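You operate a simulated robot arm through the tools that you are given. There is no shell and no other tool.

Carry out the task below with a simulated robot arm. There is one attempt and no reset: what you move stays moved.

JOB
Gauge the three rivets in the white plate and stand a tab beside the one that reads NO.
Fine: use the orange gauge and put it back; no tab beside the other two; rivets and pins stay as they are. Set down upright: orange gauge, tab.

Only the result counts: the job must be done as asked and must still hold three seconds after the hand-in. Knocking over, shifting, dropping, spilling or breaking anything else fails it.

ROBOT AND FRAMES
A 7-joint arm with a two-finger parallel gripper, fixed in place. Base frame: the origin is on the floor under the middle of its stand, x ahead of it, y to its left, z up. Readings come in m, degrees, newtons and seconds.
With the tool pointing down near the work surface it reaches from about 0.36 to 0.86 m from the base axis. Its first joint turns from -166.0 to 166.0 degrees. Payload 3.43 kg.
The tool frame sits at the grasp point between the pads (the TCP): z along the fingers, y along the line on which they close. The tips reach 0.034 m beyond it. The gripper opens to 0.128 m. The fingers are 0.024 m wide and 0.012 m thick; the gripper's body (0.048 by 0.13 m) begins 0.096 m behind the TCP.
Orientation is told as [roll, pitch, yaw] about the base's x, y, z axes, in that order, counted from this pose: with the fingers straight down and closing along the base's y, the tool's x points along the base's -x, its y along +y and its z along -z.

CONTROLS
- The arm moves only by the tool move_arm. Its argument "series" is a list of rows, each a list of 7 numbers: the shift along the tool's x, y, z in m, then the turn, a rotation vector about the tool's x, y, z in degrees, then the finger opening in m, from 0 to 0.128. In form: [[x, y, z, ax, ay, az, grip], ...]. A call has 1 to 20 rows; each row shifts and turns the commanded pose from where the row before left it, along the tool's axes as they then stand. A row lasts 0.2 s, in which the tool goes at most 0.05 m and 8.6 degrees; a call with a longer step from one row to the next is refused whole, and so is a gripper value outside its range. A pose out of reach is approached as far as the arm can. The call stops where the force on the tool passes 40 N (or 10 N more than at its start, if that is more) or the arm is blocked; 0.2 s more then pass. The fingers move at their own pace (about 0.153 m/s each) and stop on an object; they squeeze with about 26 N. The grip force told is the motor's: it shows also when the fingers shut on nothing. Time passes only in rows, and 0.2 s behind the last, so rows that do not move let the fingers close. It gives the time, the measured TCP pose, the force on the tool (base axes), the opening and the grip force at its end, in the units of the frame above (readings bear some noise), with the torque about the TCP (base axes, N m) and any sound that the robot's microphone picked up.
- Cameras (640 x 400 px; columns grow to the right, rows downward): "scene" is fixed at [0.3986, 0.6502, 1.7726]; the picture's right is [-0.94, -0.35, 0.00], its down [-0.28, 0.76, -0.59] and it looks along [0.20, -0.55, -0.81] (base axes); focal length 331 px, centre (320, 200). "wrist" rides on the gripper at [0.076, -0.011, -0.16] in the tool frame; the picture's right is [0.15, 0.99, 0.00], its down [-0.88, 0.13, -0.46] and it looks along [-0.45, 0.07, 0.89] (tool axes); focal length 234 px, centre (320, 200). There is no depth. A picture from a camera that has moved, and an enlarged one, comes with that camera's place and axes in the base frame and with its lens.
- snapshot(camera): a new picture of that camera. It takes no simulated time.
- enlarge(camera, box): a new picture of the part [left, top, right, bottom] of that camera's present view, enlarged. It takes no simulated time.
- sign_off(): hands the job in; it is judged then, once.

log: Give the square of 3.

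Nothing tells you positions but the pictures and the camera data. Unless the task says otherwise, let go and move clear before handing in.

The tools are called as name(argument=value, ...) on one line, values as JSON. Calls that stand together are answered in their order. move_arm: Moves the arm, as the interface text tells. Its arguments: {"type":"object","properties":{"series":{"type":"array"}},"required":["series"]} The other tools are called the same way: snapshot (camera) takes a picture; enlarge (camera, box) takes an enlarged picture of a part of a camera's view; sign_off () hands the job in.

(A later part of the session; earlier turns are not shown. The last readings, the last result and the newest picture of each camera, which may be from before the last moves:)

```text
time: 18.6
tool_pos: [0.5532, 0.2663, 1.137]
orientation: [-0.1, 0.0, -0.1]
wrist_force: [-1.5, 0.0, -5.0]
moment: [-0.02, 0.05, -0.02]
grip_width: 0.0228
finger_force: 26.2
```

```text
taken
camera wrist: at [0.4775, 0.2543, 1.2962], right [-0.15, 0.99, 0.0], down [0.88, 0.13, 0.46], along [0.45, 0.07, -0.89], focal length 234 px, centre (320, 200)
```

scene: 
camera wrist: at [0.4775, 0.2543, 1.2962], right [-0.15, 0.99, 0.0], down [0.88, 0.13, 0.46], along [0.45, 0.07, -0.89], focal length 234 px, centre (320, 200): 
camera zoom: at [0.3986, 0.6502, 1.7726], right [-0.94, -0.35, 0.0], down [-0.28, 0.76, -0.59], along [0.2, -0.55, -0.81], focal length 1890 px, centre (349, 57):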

» GIVEN REQUEST
From the material given, work out how many lines hold the string "simulated"; state that number and nothing further.

» TASK SOLUTION
4